’Nyoco’ comes from the Bible: ‘Love your neighbor as yourself’（如己愛人, pronounced as ‘nyo-ko-ai-rin).
For enabling collective impact, we will work through teaming, whereby we co-operate each other as ‘nyoco-minded‘ individuals.
The naming ‘Nyoco’ is also dedicated to the memory of Dr. Takashi Nagai who was an assistant professor at the Nagasaki Medical College, when the atomic bomb was dropped in Nagasaki.
Dr. Nagai is known for his selfless acts to save the victims and to document atomic bomb related medical research, despite his medical conditions (suffering from leukemia from his radiology lab work) and later deterioration of his health.

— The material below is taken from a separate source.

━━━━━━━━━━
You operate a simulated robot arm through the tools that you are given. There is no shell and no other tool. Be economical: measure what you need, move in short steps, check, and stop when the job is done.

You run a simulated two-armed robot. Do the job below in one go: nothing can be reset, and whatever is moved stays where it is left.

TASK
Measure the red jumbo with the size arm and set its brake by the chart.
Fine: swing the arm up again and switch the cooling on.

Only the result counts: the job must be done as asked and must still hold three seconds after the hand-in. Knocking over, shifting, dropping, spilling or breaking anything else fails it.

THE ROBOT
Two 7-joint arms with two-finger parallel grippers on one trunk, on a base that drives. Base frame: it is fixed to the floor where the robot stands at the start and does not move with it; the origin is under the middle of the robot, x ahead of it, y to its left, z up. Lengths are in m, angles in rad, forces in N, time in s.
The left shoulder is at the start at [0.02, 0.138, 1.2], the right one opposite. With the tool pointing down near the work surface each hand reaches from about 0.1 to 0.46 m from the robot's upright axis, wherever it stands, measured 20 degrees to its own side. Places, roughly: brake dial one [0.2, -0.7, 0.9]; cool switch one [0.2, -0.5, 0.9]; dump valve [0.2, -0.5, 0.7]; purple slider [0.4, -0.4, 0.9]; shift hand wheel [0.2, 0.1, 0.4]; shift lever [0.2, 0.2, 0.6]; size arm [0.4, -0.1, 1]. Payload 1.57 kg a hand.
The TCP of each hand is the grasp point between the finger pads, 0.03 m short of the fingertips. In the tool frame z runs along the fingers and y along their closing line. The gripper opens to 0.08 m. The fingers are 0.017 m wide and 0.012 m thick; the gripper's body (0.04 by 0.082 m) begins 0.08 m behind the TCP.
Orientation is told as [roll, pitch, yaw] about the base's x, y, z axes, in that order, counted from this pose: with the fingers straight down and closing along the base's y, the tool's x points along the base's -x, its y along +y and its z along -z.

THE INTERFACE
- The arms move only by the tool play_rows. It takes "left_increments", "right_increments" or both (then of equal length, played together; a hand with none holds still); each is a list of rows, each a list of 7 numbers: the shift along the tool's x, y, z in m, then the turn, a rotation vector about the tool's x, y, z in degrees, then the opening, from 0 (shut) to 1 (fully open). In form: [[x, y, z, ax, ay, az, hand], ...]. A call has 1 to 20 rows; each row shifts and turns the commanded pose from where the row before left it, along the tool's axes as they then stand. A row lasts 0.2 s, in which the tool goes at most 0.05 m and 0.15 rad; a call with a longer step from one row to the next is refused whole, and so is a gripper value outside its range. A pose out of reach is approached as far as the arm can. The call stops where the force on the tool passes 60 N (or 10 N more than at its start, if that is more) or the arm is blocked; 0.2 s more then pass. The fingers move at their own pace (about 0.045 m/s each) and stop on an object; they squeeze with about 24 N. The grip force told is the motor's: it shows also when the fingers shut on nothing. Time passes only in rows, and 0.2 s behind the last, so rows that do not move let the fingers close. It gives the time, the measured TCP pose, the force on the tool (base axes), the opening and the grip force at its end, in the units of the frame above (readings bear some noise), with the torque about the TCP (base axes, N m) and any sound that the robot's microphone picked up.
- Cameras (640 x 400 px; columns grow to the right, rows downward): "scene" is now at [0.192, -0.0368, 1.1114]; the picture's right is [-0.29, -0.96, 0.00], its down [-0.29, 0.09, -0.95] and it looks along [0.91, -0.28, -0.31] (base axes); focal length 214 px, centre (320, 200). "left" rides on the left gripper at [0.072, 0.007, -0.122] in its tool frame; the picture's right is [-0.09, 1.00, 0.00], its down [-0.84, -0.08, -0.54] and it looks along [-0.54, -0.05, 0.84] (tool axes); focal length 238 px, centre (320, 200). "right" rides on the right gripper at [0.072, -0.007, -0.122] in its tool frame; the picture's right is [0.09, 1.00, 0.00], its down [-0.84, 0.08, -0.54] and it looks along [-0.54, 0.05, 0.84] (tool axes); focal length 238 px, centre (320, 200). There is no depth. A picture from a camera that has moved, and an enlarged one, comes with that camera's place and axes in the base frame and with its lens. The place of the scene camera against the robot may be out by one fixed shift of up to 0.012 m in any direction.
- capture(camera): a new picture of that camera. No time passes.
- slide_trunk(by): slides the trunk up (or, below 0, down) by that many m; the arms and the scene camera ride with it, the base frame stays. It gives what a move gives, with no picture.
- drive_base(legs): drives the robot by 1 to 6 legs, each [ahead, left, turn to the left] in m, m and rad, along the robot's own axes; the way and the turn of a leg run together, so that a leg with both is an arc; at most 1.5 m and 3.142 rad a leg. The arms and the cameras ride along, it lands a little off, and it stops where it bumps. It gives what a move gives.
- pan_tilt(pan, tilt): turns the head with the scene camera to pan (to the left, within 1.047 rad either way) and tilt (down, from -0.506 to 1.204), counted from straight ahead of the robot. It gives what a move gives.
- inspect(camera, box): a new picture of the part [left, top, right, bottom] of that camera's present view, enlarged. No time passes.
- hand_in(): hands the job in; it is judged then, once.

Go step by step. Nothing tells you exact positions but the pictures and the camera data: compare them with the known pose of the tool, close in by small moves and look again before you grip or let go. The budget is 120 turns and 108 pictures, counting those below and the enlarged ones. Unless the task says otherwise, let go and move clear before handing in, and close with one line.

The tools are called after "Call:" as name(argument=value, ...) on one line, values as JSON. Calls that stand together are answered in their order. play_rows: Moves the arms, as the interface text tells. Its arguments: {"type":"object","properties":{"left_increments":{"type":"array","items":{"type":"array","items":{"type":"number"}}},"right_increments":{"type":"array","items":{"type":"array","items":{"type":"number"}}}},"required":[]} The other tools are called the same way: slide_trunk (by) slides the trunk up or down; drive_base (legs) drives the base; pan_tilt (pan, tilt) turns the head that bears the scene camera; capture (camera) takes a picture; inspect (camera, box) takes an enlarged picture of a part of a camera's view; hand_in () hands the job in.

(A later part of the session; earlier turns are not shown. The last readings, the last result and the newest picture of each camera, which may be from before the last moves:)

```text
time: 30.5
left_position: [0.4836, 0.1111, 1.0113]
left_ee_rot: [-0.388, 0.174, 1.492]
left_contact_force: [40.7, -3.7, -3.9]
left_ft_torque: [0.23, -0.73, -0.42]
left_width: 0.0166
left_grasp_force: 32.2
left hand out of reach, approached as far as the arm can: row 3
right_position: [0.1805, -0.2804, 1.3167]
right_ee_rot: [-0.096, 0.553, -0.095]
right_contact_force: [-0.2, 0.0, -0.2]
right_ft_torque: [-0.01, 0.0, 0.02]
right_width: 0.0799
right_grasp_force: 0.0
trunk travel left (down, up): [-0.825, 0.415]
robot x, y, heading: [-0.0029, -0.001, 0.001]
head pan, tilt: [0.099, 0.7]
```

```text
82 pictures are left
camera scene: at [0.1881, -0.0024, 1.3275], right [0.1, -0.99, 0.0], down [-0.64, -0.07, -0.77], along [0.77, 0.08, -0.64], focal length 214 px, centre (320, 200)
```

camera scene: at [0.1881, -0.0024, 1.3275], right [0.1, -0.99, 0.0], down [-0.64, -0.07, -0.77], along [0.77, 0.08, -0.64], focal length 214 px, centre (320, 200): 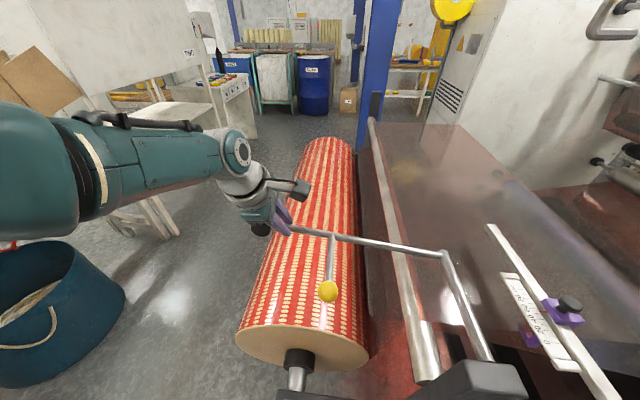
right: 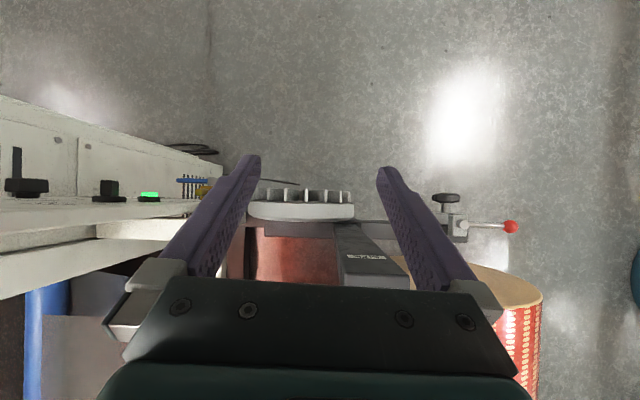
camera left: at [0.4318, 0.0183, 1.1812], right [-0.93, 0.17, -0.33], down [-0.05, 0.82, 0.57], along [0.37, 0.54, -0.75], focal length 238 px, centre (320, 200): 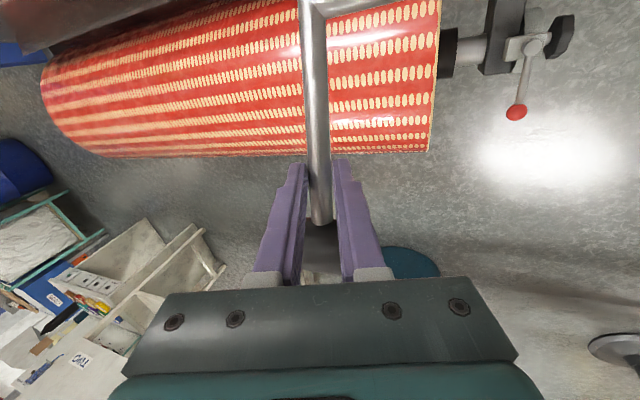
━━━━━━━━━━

By the bomb, he lost his wife, and was left with his son and daughter. While he survived 6 years after the attack, he left great amount of achievements, including books, paintings and calligraphy for strong aspiration for peace. His representative work is ‘The Bells of Nagasaki.
In the little house called ‘nyo-ko-do’ (如己堂), he spent a time left with children, knowing they will become orphans after his death. His children watched their father die, knowing they would be all alone after he was gone. His late years are written in his work ‘Leaving the beloved children’.
Today, do we live in a better society? Are orphans given enough protection?